MATERIAL
--------

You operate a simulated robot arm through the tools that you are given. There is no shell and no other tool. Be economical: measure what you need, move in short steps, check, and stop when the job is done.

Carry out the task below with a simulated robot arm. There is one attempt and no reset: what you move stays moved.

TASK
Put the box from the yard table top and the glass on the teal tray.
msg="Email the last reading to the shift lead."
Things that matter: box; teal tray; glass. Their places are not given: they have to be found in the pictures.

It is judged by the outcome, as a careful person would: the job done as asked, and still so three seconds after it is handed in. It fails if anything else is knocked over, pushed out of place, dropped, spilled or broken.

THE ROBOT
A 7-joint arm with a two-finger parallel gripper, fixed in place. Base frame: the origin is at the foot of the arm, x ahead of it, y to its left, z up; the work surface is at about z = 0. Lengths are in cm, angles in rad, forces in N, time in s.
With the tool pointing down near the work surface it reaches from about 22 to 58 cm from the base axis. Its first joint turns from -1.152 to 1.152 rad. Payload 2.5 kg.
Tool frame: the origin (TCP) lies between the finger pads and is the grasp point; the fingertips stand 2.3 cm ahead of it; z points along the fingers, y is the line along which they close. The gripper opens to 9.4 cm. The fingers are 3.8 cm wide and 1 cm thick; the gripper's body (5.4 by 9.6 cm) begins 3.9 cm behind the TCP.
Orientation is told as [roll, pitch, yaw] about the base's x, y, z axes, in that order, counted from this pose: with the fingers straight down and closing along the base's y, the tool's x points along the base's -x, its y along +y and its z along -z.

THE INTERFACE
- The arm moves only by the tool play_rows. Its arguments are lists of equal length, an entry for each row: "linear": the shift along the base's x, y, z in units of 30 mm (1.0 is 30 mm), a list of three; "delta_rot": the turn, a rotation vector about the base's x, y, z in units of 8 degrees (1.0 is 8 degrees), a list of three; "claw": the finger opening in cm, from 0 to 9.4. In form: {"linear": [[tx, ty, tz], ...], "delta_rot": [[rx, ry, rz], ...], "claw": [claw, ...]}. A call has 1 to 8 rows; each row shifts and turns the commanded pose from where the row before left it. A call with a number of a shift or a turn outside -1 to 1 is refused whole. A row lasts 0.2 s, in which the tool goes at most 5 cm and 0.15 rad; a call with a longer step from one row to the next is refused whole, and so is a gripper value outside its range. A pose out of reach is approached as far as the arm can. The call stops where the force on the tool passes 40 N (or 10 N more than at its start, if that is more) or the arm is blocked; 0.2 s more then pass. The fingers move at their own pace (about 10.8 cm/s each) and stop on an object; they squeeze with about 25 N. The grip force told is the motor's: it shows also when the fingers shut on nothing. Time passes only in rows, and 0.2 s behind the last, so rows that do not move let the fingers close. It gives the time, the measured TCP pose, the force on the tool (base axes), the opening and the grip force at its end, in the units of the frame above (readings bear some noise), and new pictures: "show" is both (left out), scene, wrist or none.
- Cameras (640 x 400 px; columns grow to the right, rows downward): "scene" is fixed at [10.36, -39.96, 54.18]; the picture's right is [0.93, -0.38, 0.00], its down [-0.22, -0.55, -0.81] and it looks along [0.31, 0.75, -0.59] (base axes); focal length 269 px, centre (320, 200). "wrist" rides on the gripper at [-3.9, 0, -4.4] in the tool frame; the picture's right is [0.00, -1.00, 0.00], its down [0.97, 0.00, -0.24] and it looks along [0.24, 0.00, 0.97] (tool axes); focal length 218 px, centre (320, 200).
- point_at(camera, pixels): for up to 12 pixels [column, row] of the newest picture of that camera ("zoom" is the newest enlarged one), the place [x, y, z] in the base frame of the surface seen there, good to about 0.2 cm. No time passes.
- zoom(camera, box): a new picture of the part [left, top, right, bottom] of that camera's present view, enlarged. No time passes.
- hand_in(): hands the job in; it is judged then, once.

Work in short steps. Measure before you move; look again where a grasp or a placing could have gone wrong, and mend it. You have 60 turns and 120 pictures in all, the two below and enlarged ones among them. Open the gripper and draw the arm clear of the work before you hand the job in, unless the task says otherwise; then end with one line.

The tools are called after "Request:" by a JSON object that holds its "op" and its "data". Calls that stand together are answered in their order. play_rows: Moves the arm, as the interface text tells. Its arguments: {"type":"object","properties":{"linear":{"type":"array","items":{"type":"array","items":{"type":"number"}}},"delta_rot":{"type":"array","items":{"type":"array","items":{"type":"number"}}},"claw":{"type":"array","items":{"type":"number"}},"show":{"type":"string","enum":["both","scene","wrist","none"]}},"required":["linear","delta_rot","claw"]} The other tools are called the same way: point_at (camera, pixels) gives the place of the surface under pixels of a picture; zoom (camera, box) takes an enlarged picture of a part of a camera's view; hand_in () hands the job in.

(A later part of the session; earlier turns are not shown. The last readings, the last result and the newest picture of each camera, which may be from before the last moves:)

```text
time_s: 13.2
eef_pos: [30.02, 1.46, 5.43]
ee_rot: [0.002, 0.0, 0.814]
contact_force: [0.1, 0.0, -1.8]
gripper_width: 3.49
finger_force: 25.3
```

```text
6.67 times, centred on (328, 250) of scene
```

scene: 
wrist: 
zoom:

--------

Copy out every line holding the string "joint".

SOLUTION TO THE EXERCISE
A 7-joint arm with a two-finger parallel gripper, fixed in place. Base frame: the origin is at the foot of the arm, x ahead of it, y to its left, z up; the work surface is at about z = 0. Lengths are in cm, angles in rad, forces in N, time in s.
With the tool pointing down near the work surface it reaches from about 22 to 58 cm from the base axis. Its first joint turns from -1.152 to 1.152 rad. Payload 2.5 kg.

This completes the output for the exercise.